India to take up steel, aluminum import tariff hike with US officials next week

India to take up steel, aluminum import tariff hike with US officials next week

New Delhi, Apr 6: India will take up with the US next week the Donald Trump-administration’s decision to impose steep import tariffs on aluminum and steel that could adversely affected Indian companies.
Indian officials will take up the matter with visiting US commerce department officials visiting New Delhi on April 9-10, to exclude Indian steel and aluminum products, among others, from tariff hikes.
“We will try to convince officials from the US to exempt India from the import duty hikes that the Trump government has imposed on steel and aluminum products last month,” a senior government official said.
In March, the US government signed an order imposing at least 24 percent tax on steel and 10 percent on aluminum products coming into the country from all nations, except Mexico, Canada, South Korea, European Union, Argentina and Brazil.
China, India and Russia will be affected by the tariff hike as the US did not grant these nations any exemption.

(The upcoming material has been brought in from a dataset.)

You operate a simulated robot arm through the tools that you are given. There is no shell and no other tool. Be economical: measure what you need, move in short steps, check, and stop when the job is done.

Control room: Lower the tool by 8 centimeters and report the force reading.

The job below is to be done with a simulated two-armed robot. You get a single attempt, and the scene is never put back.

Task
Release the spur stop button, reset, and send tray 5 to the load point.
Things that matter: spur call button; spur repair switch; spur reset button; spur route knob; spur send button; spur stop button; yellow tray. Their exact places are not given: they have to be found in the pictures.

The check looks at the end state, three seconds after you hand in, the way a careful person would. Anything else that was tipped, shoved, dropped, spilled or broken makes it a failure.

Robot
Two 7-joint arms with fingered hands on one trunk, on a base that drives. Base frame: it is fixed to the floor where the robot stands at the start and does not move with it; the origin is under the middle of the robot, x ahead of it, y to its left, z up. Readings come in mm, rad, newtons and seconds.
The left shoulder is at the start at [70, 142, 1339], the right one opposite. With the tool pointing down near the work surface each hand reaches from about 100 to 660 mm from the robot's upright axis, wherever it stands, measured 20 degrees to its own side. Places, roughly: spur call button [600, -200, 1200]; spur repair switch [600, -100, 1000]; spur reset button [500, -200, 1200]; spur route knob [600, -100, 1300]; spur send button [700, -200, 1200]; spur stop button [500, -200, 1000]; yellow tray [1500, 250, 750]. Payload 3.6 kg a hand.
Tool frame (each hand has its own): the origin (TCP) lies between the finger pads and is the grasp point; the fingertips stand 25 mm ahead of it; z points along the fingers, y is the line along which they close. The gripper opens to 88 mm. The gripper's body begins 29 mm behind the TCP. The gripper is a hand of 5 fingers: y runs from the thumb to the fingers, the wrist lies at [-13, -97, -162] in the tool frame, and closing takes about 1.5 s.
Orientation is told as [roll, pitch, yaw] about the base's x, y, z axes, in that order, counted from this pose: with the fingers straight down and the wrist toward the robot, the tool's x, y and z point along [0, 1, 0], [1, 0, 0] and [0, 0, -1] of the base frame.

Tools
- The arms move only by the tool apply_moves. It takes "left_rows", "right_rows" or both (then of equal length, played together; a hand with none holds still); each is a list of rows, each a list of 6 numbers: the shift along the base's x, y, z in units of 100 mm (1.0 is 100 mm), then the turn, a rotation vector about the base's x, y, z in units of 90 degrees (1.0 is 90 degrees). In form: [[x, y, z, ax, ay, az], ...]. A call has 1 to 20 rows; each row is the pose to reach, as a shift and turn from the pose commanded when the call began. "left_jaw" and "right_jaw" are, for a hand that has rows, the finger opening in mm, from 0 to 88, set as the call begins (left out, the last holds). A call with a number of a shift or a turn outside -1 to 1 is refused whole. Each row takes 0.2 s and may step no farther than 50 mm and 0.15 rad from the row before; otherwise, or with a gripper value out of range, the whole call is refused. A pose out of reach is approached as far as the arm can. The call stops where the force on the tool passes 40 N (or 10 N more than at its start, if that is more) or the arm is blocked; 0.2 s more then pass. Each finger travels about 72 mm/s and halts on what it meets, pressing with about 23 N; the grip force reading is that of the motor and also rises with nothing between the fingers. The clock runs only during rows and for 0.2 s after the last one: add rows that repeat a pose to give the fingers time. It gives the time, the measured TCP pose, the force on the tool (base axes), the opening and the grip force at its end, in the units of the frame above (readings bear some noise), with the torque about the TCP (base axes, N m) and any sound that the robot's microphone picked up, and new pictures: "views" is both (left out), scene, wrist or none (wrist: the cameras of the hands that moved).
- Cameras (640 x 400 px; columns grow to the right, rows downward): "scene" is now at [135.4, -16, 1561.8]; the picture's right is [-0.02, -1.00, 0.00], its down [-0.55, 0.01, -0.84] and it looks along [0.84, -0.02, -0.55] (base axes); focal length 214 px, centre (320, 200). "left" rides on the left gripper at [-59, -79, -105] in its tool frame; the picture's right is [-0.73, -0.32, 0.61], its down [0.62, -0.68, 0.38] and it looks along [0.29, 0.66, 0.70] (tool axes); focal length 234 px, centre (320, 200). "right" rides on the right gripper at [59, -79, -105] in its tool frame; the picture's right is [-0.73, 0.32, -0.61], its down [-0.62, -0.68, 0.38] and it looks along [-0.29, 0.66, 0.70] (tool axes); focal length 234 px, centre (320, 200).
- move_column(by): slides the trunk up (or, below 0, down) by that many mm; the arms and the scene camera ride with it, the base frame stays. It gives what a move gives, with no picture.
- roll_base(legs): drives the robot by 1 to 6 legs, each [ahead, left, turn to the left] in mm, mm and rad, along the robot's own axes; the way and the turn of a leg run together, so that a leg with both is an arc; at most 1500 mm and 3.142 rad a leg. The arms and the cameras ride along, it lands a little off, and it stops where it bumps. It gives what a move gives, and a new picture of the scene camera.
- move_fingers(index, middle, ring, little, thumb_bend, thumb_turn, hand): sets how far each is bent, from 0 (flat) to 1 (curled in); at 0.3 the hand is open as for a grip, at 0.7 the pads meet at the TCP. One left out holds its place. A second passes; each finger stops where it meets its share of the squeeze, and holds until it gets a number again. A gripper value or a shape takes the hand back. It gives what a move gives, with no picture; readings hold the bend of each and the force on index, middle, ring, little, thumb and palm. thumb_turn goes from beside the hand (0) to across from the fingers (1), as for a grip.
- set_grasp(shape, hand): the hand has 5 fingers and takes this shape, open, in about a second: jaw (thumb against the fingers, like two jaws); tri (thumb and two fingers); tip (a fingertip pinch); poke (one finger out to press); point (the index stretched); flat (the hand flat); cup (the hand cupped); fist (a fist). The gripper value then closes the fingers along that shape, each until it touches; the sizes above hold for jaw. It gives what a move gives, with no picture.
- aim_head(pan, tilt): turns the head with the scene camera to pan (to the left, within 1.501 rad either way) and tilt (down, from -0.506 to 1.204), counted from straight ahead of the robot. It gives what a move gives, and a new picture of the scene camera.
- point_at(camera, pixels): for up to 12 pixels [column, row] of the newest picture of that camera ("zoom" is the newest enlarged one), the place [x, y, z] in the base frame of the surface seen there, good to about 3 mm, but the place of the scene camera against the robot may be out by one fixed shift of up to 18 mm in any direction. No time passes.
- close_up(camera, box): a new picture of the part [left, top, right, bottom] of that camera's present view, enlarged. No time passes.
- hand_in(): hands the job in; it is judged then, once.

The move triggered a trade war of sorts globally, as China—the biggest producer and exporter of steel—retaliated by imposing similar tariffs on exports to the US.
India, however, will not retaliate the way China did or drag the issue to the World Trade Organisation (WTO)—the global apex body for settling trade disputes—as the US is an important ‘strategic partner’ for the country, the official explained.
However, it is learnt that India will point out that the quantum of duty raised is not WTO-compliant as it is way beyond its ‘bound rate’, which act as ceiling on tariffs.
Another concern for the government towards the tax hike on imports is that India has a trade surplus with the US.
According to a report published by Care Ratings, in terms of value, imports from the US into India is around 50 percent of the exports from India to the US. The trade surplus stood at around USD 20 billion in 2017-18.
The world’s largest importer of steel, US slapped higher duty on the alloy as it intends to increase its domestic steel production from its current 73 percent of capacity to approximately an 80 percent operating rate, the minimum rate required for long-term sustainability, as per the estimation of US department of commerce.
The direct impact of the move on India is limited as most products exported to the US attract anti-dumping or countervailing duties. Aluminum and steel together accounts for around 3 percent of India’s exports to the US and in 2017, India exported less than one mln tn of the alloy, primarily pipes, tubes, and wire rods, to the US.
However, the industry and the government fear a long-term impact of the executive order.
According to another government official, steps taken by the US can create glut in export-oriented nations like China, Russia, and South American nations that could be diverted towards India.